**Excerpted text**.
I wish I could remember the book where I first encountered this tactic so I could quote for you accurately the original rationale behind it, but I can’t. I have been writing the term this way ever since I read that book, however, because it allows me to continue using the word in common usage for Jew-hating while at the same time drawing attention away–however slightly–from the fact that in its original form it referred to Semitic people, and even then, it did so inaccurately. When Wilhelm Marr popularized the term in 1879 so that Jew-hating would have a scientific and therefore objectively, legitimizing word that could be used to refer to it, he obviously did not even consider the Arabs worthy of notice. The term, in other words, has a double oppression embedded in it, and it would be much better if we could find a different word, especially since discussions of the Israeli-Palestinian conflict, the situation of Jews in the Arab world and so on inevitably involve questions of Arab antisemitism. Antisemitism, however, is the word that we have. “Jew-hating” is difficult, I think, because the word “hating” inherently raises the stakes and implies that all expressions and manifestations of antisemitism exist at the same level of intensity and harmfulness and so it removes, for me anyway, the feeling that nuance is possible in these discussions. “Orientalism,” which is mentioned in a quote in one of Julie’s comments might be a term that encompasses as April Rosenblum–the person Julie quotes–says, “a larger oppression that both groups [Arabs and Jews] experience,” but it would take quite a bit of work, I think, to make that term really useful in describing the oppression of European Jews who are so clearly not “Oriental,” even though I would agree they were “orientalized” as part of their oppression; and since I do not want this series of posts to have to do that work, I am going to stick with the term that we have, though in a form that is, I hope, alienated enough from itself that people will be willing to accept it as the word that refers to the (usually racialized) hatred of the Jews.

**Exercise task 1**. Your task is to repeat only the lines from the one with "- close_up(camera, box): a" through the one with "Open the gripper", exactly as they stand, both ends included. The answer is a Markdown table with a number under Position and the line under Text; leave empty lines out.

**Data segment**.
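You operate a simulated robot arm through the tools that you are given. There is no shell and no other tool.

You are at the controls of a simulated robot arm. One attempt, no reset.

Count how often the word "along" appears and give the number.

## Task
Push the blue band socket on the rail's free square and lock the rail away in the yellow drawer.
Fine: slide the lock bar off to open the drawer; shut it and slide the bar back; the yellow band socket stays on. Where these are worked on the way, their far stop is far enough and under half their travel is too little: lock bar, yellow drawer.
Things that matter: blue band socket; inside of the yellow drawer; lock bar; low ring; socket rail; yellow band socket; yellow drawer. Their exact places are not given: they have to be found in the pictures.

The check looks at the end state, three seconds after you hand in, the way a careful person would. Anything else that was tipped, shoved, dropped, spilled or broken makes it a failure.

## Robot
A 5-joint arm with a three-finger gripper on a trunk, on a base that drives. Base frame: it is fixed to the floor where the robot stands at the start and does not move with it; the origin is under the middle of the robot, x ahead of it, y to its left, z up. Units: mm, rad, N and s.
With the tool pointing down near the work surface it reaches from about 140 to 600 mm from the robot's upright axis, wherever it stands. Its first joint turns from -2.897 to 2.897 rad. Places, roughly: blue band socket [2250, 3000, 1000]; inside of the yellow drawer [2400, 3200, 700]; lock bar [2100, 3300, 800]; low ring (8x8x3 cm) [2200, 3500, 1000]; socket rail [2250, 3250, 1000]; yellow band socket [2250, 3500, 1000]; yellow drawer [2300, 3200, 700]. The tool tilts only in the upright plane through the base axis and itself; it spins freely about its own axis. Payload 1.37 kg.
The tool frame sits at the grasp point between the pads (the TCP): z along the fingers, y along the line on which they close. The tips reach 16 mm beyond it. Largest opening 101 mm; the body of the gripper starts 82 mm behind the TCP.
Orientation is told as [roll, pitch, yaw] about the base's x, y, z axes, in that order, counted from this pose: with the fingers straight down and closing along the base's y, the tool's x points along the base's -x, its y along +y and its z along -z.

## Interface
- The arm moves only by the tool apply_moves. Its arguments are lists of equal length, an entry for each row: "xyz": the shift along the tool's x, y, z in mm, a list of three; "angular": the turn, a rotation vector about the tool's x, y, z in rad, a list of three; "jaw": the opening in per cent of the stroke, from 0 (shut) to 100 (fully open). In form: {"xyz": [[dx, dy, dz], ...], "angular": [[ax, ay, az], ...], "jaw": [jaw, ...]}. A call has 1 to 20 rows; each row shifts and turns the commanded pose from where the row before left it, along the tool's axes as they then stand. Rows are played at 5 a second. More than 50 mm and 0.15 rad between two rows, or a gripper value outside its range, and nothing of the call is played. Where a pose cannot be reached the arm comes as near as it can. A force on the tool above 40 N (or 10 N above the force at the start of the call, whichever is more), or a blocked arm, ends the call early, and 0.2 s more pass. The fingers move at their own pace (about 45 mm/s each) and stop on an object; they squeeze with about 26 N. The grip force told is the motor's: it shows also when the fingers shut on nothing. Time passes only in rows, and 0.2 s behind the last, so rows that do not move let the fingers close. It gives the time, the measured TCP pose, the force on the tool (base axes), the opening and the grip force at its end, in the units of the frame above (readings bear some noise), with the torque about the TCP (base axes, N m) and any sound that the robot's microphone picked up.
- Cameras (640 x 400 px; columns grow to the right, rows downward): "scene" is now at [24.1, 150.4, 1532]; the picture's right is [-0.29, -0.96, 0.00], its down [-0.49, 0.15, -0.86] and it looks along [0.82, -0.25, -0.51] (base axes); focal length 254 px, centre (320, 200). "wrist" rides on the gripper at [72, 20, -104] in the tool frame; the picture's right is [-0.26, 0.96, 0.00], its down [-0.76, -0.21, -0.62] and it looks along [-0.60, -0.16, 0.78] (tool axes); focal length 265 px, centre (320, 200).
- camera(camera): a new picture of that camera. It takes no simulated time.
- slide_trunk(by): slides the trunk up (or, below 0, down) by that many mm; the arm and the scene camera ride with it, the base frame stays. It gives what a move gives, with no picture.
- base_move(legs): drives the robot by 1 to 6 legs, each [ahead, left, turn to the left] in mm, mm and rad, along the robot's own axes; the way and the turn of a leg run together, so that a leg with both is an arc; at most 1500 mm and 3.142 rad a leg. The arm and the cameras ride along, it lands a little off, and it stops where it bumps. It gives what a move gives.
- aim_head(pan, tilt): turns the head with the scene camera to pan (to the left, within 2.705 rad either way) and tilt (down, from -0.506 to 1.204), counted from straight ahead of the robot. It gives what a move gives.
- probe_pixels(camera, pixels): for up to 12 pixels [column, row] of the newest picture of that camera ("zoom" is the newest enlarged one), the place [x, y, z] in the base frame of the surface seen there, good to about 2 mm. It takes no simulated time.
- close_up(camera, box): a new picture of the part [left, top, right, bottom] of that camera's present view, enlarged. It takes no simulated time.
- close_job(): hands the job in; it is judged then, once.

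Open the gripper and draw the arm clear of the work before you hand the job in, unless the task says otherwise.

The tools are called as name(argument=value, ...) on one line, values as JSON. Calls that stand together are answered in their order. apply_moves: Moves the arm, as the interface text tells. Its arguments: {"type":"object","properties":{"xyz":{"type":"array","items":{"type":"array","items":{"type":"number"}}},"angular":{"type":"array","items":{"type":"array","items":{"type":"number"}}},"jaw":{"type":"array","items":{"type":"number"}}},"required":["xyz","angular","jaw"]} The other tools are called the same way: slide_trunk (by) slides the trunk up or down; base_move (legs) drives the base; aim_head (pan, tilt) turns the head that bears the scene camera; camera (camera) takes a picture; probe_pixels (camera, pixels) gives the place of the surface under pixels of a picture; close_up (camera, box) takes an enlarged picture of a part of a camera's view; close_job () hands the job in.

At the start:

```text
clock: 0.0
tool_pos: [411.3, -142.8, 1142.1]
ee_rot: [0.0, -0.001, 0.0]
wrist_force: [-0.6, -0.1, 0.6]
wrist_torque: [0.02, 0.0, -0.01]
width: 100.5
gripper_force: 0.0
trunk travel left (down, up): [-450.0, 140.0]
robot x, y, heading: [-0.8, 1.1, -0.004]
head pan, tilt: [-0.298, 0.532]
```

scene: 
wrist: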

**Exercise task 2**. Copy the excerpted text in full.

**Problem solution 1**.
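| Position | Text |
|---|---|
| 1 | - close_up(camera, box): a new picture of the part [left, top, right, bottom] of that camera's present view, enlarged. It takes no simulated time. |
| 2 | - close_job(): hands the job in; it is judged then, once. |
| 3 | Open the gripper and draw the arm clear of the work before you hand the job in, unless the task says otherwise. |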

**Problem solution 2**.
I wish I could remember the book where I first encountered this tactic so I could quote for you accurately the original rationale behind it, but I can’t. I have been writing the term this way ever since I read that book, however, because it allows me to continue using the word in common usage for Jew-hating while at the same time drawing attention away–however slightly–from the fact that in its original form it referred to Semitic people, and even then, it did so inaccurately. When Wilhelm Marr popularized the term in 1879 so that Jew-hating would have a scientific and therefore objectively, legitimizing word that could be used to refer to it, he obviously did not even consider the Arabs worthy of notice. The term, in other words, has a double oppression embedded in it, and it would be much better if we could find a different word, especially since discussions of the Israeli-Palestinian conflict, the situation of Jews in the Arab world and so on inevitably involve questions of Arab antisemitism. Antisemitism, however, is the word that we have. “Jew-hating” is difficult, I think, because the word “hating” inherently raises the stakes and implies that all expressions and manifestations of antisemitism exist at the same level of intensity and harmfulness and so it removes, for me anyway, the feeling that nuance is possible in these discussions. “Orientalism,” which is mentioned in a quote in one of Julie’s comments might be a term that encompasses as April Rosenblum–the person Julie quotes–says, “a larger oppression that both groups [Arabs and Jews] experience,” but it would take quite a bit of work, I think, to make that term really useful in describing the oppression of European Jews who are so clearly not “Oriental,” even though I would agree they were “orientalized” as part of their oppression; and since I do not want this series of posts to have to do that work, I am going to stick with the term that we have, though in a form that is, I hope, alienated enough from itself that people will be willing to accept it as the word that refers to the (usually racialized) hatred of the Jews.